After running a successful campaign for U.S. Senate, presidential and vice presidential campaigns in 2004, and then engaging in the 2008 run for the White House, Higdon insisted to the jury, “John Edwards knew what the campaign laws were.”
Even after Edwards lost the all-important Iowa caucus in January 2008 and was forced to drop out of the presidential race later that month the mistress coverup continued, the prosecutor stressed. Because, as he prompted the jury to remember, Edwards still harbored visions that he could be vice president, attorney general, or a U.S. Supreme Court justice, even after being told by his press secretary, Jennifer Palmieri, that he was “deluded” to think so.
“The primary reason to take the money from Mrs. Mellon and Mr. Baron was to save his campaign,” the prosecutor hammered home. “His wife already knew about the affair.” And Higdon got in a dig about Edwards’s oft-mentioned ideal of fighting poverty and bringing together the two Americas, rich and poor.
“He forgot his own rhetoric,” the prosecutor said in conclusion.
Defense attorney Abbe Lowell is a wiry man who seems to never stop moving when he speaks in a courtroom. But when he took his place to address the jury on this day he began by standing stock-still and speaking in a low, serious tone. The room listened closely.
“There is a difference between a sin and a felony.” As Lowell nodded slightly toward his client. “He’s already confessed his sin … and he will spend a life sentence for that.” After that dramatic opening Lowell resumed his normal stage presence, moving and gesturing to emphasize his points.
“John was a bad husband. There is not the remotest of chances that John has or did violate campaign finance laws.” Lowell said firmly, and added that if cheating husbands were to be found guilty of serious crimes, “We better build more jails and courtrooms.”
And then Lowell turned to the man he called the “cooperator”—Andrew Young. (Young was given immunity by the U.S. Justice Department in return for his testimony.) Lowell unleashed a stream of scornful and blistering comments about Andrew and Cheri Young, calling them liars and thieves, and referring to them as “these two who could shame Bonnie and Clyde.” He repeated the fact that the Youngs used some of the leftover Bunny Money to finish their $1.6 million home. Lowell sarcastically recalled Andrew Young’s testimony that Edwards didn’t want to know any of the particulars of their cross-country odyssey with the pregnant Hunter or how the finances worked in case he might be sworn in as attorney general someday.

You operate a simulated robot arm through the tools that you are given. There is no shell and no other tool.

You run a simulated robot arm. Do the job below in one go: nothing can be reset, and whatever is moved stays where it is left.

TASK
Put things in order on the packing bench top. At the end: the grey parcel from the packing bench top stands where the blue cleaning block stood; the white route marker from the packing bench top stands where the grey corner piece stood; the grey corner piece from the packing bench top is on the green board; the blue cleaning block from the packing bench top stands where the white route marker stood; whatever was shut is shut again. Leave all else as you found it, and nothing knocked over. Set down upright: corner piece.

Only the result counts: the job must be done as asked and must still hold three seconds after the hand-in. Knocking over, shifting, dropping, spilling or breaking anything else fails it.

“As my daughters would say, ‘Reeaaally?’" Lowell almost sneered. “You can laugh out loud about that evidence.”
The lead defense attorney also took pains to paint his client as the victim. He lashed out at the government’s decision to call a witness who told a heart-wrenching story about how Mrs. Edwards, her angst unbearable after a National Enquirer report, stood on an airport tarmac in front of staffers and ripped off her blouse and bra while screaming at her husband, “You don’t see me!” Lowell declared it was an “awful thing” for prosecutors to have done.
Glancing at his watch no fewer than six times to make sure he didn’t exceed his prescribed time limit, Lowell boldly declared that it was Andrew Young who had come up with the plan that he should falsely claim paternity —not John Edwards. Lowell told the jury his client had no idea Young was getting money from the 101-year-old Mrs. Mellon, and besides, he said, the notes she sent with the checks proved the money wasn’t destined for the campaign. “How many campaign contributions come with a handwritten note that ends with, ‘A big hug—All my love, Bunny?’” Lowell asked the jury with his eyebrows raised and his head nodding. “There was a scheme…but it was not John’s idea,” he said emphatically. Lowell counseled the jury that if they had any debate on important points during their deliberation, then “that is reasonable doubt…” and they may not find Edwards guilty.
As is custom, lead prosecutor David Harbach, a usually ramrod straight-and-narrow presenter-of-facts, got the final say with the jury. He was surprisingly casual when he looked at the men and women in the juror’s box and said, “Much of what you just heard were distractions. Don’t fall for it.”
Harbach turned to rehabilitating Andrew Young. “They want you to think that the man they’ve been ripping apart … is actually a criminal mastermind,” he said with a smile. “It was Mr. Young’s idea to claim paternity and all John Edwards did was ‘grab a lifeline?’ Doesn’t that sound a little backward to you? Come on folks!”
He also addressed the money issue. “Here’s a newsflash!” Harbach said, stretching his arms out wide. “He kept a lot of the money for himself.” But it is not Andrew Young who started the conspiracy, he said, and Young is not the one on trial.
Harbach recalled several actions Edwards took that pointed to his guilt, including an overheard conversation on Fred Baron’s private plane during which Baron declared the media would never find Hunter “because I’m moving her around.” Edwards was knee to knee with his billionaire friend and so he had to know about everything, Harbach said.
“Of course he knew. He was in it from the get-go. None of this would have happened if it weren’t for John Edwards.”
Tomorrow, the jury will begin its deliberations to decide if that is, in fact, true.